Residen en la zona sur de La Paz, lejos del centro y de la confusión. Los nativos las llaman con desprecio kharas para indicar su piel blanca y el papel de liderazgo que siempre han ejercido. Carla Berdegué es una de estas señoras, y recién regresó a su país natal después de más de dos décadas en Caracas. Es agradable y dispuesta a contarme sus impresiones: “Me parece que estos edificios son definitivamente de mal gusto, pero estas personas representan la nueva sociedad boliviana. Nuestro país ha cambiado y hay que aceptarlo. Mi hijo se casará en uno de estos salones y tal vez con una chica aymara que viste de pollera”.
“Lo que está ocurriendo es un fenómeno que ya estaba en marcha, pero que con la llegada de Morales al poder se aceleró. Somos un país muy lento y demasiado pacífico –dice Viaña–. La esclavitud en Bolivia fue abolida recién en 1952. Hasta entonces, los indios no eran siquiera considerados ciudadanos, eran discriminados y esclavizados.”

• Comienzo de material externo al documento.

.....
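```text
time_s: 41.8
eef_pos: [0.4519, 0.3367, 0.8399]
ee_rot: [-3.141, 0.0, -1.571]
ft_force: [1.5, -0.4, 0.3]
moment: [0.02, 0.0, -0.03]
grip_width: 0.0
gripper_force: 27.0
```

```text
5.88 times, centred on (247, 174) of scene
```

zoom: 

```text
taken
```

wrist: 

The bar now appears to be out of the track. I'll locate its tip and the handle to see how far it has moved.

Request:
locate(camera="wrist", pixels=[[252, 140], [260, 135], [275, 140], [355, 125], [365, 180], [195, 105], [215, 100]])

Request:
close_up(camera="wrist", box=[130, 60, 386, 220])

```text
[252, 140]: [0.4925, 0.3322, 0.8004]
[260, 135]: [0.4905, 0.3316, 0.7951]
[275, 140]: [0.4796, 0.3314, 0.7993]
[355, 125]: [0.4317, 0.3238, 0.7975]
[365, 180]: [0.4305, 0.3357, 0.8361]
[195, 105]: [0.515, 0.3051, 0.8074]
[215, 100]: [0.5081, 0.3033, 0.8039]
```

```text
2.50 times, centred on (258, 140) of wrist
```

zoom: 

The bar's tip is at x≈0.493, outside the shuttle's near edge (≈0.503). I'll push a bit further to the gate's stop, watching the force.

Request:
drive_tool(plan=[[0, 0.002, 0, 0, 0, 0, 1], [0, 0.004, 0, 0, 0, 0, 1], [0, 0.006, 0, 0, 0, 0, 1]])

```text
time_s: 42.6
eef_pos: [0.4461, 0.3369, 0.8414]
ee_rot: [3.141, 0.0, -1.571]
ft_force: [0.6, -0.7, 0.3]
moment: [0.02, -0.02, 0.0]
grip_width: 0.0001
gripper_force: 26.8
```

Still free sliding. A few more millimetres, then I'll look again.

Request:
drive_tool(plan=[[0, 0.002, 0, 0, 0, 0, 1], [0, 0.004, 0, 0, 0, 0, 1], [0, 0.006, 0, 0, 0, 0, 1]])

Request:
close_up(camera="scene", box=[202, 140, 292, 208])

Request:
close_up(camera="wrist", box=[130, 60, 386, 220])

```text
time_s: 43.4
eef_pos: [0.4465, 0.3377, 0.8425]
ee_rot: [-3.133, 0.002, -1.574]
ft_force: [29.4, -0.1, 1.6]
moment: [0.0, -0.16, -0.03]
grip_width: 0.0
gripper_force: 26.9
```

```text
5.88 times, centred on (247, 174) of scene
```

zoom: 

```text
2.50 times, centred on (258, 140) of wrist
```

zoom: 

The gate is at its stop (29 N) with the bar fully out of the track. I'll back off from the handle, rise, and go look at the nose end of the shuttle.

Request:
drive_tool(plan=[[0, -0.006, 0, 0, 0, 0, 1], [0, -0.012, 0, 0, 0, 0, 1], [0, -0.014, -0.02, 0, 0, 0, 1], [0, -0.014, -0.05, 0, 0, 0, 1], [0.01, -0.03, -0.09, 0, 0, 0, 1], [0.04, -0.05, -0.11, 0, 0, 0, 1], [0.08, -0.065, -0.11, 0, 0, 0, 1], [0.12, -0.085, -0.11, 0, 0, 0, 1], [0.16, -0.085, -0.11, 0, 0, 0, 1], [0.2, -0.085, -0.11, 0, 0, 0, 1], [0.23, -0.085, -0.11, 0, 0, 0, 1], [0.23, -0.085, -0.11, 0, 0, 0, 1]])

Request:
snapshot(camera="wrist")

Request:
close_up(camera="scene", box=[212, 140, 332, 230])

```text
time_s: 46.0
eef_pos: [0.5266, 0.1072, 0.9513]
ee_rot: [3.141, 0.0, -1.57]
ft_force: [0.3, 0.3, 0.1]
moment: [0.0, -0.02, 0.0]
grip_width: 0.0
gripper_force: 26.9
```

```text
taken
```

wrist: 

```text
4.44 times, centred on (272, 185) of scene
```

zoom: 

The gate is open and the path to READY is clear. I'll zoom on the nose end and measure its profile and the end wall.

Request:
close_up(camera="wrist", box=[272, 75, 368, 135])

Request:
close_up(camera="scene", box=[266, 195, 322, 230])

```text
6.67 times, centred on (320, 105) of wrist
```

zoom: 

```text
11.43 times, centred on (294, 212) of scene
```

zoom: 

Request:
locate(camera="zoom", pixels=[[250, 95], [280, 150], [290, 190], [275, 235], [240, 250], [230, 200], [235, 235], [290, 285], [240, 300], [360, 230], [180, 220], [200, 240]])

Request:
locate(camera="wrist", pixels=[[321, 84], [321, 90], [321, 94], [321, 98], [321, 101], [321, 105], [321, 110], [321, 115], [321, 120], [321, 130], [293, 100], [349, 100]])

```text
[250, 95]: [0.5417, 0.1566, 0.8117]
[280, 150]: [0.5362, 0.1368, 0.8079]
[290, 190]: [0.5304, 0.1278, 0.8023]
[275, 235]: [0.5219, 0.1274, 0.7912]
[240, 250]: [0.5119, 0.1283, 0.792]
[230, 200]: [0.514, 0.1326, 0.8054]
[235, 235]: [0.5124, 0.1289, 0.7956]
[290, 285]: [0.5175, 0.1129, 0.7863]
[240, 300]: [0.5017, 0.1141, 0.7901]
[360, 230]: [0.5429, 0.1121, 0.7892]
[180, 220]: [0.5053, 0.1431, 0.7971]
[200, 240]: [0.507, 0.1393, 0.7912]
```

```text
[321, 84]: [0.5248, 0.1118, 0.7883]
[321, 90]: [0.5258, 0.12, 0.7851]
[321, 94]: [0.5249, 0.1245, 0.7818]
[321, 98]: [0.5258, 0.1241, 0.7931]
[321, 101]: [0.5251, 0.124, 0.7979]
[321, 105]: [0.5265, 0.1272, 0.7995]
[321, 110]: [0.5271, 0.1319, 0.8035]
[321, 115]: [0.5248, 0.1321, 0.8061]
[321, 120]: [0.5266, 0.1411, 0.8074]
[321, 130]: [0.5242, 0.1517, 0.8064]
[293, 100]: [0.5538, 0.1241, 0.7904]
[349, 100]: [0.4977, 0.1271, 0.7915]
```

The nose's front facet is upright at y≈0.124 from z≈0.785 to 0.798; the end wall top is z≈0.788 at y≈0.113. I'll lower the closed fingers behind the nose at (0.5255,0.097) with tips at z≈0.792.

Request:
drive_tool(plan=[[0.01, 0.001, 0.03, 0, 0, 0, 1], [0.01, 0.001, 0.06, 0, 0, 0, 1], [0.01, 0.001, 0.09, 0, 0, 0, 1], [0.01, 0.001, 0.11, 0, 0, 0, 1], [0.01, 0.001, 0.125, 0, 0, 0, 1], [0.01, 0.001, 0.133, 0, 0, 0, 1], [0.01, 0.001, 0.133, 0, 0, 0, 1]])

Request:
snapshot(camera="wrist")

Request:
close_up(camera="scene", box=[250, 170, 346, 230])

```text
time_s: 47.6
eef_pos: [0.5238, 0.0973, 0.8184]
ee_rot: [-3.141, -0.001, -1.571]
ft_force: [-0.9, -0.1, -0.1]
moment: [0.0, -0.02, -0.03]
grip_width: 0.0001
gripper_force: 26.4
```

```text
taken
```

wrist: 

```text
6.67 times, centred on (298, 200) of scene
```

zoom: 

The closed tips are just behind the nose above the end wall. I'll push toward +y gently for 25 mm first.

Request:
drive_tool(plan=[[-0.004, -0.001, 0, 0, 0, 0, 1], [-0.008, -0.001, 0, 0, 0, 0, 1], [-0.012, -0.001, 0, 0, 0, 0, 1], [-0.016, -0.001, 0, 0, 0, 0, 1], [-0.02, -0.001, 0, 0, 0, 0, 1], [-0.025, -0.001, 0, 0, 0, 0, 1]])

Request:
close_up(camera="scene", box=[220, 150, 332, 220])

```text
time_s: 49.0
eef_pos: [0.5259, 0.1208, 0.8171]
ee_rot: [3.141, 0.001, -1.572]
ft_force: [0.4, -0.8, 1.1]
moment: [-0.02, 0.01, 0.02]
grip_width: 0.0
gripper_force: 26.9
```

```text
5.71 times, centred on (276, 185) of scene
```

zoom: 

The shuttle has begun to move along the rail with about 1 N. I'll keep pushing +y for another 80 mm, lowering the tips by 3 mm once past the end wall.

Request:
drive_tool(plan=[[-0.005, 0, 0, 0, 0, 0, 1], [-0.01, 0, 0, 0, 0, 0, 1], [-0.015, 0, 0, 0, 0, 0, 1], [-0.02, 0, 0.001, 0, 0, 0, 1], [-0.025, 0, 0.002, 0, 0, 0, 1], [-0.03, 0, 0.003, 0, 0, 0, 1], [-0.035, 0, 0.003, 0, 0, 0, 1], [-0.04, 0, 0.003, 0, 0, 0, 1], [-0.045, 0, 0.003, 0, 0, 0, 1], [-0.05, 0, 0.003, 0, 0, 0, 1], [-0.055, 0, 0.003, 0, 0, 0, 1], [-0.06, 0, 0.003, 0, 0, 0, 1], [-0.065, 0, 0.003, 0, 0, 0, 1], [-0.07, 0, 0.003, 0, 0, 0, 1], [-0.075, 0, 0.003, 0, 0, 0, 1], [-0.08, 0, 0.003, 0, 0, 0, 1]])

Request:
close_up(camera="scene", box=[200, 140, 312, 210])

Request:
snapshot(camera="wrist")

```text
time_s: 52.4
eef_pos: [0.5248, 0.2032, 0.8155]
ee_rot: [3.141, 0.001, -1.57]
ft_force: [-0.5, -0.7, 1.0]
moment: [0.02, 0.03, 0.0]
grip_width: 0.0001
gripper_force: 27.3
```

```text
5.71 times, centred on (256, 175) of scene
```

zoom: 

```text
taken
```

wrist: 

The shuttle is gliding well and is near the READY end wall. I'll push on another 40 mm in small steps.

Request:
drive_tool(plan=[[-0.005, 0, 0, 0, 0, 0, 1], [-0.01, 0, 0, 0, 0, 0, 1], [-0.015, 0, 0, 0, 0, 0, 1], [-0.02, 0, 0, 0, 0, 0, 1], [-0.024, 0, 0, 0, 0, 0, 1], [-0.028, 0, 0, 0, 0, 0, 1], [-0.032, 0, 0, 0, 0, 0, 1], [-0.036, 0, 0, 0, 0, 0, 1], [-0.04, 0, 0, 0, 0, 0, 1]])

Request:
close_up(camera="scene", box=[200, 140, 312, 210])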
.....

Hoy, sin embargo, todo esto se está superando y ya no hay aymara que se sienta excluido. Por el contrario, entre los blancos mestizos de clase media o de ascendencia española hay quienes denuncian sufrir discriminación: “Sí, es verdad –confirma Viaña–, ahora muchos lugares, como las instituciones públicas, están ocupados por los indios, que tienen una especie de prioridad. Pero cuando estábamos luchando por una sociedad más justa y democrática era exactamente esto lo que queríamos, ahora no podemos volver atrás”.
Superar las diferencias “uniendo vidas” que por mucho tiempo se han ignorado, como recita el lema del teleférico, es también la razón por la que desde el 30 de mayo de 2014 en tan sólo 34 minutos se puede pasar de La Paz a El Alto, oscilando en un profundo silencio, mirando las montañas alrededor y el paisaje cambiante. Es cierto que los contrastes se mantienen y las casuchas que se aferran a los montes no tienen nada que ver con las villas con piscina que se observan bajando hacia la zona sur. Pero también es cierto que ahora las cholitas con sus faldas de colores pueden darse el lujo de dar un paseo dominical en los centros comerciales de los kharas, así como las ricas damas blancas pueden presumir de haber conseguido frutas y verduras baratas en la feria de la 16 de Julio, última parada arriba de la Línea Roja.
“Una señora vestida de pollera –me cuenta en voz baja Carla Berdegué– un día llamó a la puerta de una amiga que vive en la zona sur y le ofreció una bolsa llena de dólares por su casa. La vio bajando desde el teleférico y quería comprarla, ya que estaba cerca del colegio de su hijo. Mi amiga se negó, pero al día siguiente la mujer volvió con aun más plata, y finalmente compró la casa.” Suena como una leyenda, pero Carla asegura que es verdad.
Los blancos conquistaron Bolivia con las armas y los nativos cumplen su reconquista con el dinero, tal vez no haya forma mejor para explicar lo que muchos definen como el socialismo capitalista de Morales. Y una vez más, los alumnos han superado al maestro.